Patricia Prevatt started P-Squared after meeting a number of artists in Latin America who struggled to gain exposure in the U.S. She first thought about starting a blog but then created the site, which showcases and sells work by artists in Latin America and Latinos in the U.S. The Internet became a tool for creating connections between collectors and Latino artists in the U.S. that might not meet otherwise.
Prevatt is now setting up initiatives to help other young artists through a program called Art Alliance, which helps foster artists in a different way. Through it, P-Squared takes a portion of its sales to buy art materials for schools and community art organizations.
The online gallery only takes work from artists that want to make art for a living — Prevatt likes to keep the site "small and boutique." The challenge was to create a website that would recreate the unique feeling of walking into a physical gallery. Yet, on the site, visitors can look closely at the work and share it via social media.
“We wanted to take, as much as we could, the experience of visiting a gallery and put it on the site. So as we think about the brick and mortar [gallery], we usually think of white walls, a space that is really lit and clean to showcase the work, so we were trying to copy that online by making the site clean and very straightforward,” said Prevatt.

The artists featured work in a variety of styles, such as Argentinian artist Diego Cirulli's striking, almost photo-realistic "Cama 1 (Bed 1)" (pictured above).
P-Squared doesn’t sell the original pieces featured on its site, instead it offers prints at different sizes and prices which ship in the U.S. and internationally. A "museum quality" print of P-Squared artist Leslie Jiménez's piece “I Ain’t No Goldfish” costs between $60 to $275 depending on the size of the print. The Dominican artist, currently living in New York, graduated from Parsons School of Design. The site allows viewers to specifically visit her page — a virtual solo show, in a way, without a closing date.
Jiménez sees the online gallery as shaping a new relationship between the artist and her work.

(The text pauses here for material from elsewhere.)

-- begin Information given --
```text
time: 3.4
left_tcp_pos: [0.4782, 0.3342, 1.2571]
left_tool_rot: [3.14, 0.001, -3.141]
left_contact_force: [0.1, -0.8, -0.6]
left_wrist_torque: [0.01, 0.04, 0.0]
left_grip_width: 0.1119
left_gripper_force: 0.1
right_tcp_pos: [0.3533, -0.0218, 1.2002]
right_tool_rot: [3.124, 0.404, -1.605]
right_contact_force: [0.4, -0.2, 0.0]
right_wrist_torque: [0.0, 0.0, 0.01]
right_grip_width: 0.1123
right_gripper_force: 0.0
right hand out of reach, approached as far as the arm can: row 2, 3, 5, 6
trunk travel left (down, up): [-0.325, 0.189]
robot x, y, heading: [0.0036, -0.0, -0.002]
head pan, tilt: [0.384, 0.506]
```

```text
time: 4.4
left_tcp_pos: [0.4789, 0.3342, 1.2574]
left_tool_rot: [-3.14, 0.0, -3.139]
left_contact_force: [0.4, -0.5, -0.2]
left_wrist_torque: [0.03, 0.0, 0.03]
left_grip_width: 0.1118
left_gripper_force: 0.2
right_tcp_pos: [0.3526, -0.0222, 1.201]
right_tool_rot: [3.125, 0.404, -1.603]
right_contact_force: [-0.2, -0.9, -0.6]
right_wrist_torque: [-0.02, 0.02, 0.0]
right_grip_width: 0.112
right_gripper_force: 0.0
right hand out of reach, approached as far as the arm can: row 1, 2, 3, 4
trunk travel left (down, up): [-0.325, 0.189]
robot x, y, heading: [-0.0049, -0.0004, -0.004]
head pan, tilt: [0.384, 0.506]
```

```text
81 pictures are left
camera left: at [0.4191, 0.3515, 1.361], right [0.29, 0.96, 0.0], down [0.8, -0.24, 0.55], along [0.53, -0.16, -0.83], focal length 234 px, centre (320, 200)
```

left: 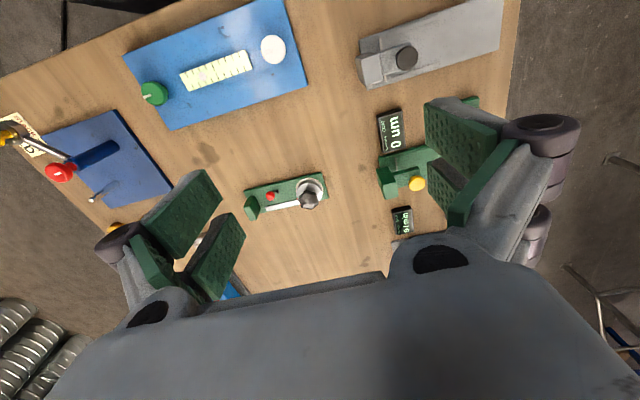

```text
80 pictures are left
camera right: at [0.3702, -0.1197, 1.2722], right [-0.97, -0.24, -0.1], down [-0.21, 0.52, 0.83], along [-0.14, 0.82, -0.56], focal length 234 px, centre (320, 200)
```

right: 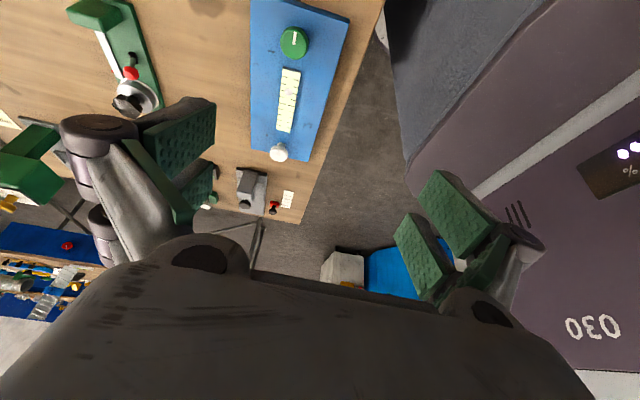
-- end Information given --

“I like the idea that I have my original pieces in my studio," said Jiménez. “And I’m pretty sure other artists would like to keep their work — and others maybe not — but ... their work is reaching a market while the object is in their studio so, at the same time, they have control over those reproductions.”
Argentinian artist Graciela Genovés (whose work "Rojos" is pictured at the top of this post) is represented by a gallery in Buenos Aires that contacted P-Squared in order to help the artist get more exposure in the U.S.
P-Squared gallery requires artists to follow the standard gallery process — but it bridges considerable distances. Jiménez sent in her portfolio and then received an invitation to join the site from Prevatt, who is based in Florida. The web, which made that exchange easier and faster, has now allowed Jiménez (whose self portrait is pictured below) to show her work in a space she can share with anyone around the world.

In Prevatt's view, the site supports artists “who have very little opportunity in the physical gallery art world” to thrive. With many artists submitting to the same, well-known group of brick-and-mortar galleries in their respective cities, competition is fierce. With little widespread fame, up-and-coming artists struggle to gain a gallery's approval. That problem gets harder for Latino artists who find very few shows dedicated to Latino art and even fewer spaces. Online galleries could change that.
“Of course, every artist thinks about their work being showcased in a physical gallery ... but, at the same time, you see so many good artworks featured online and ... it’s so easy for everybody around the world to see what’s going on that I think it’s a resource — especially for up-and-coming artists,” Jiménez said.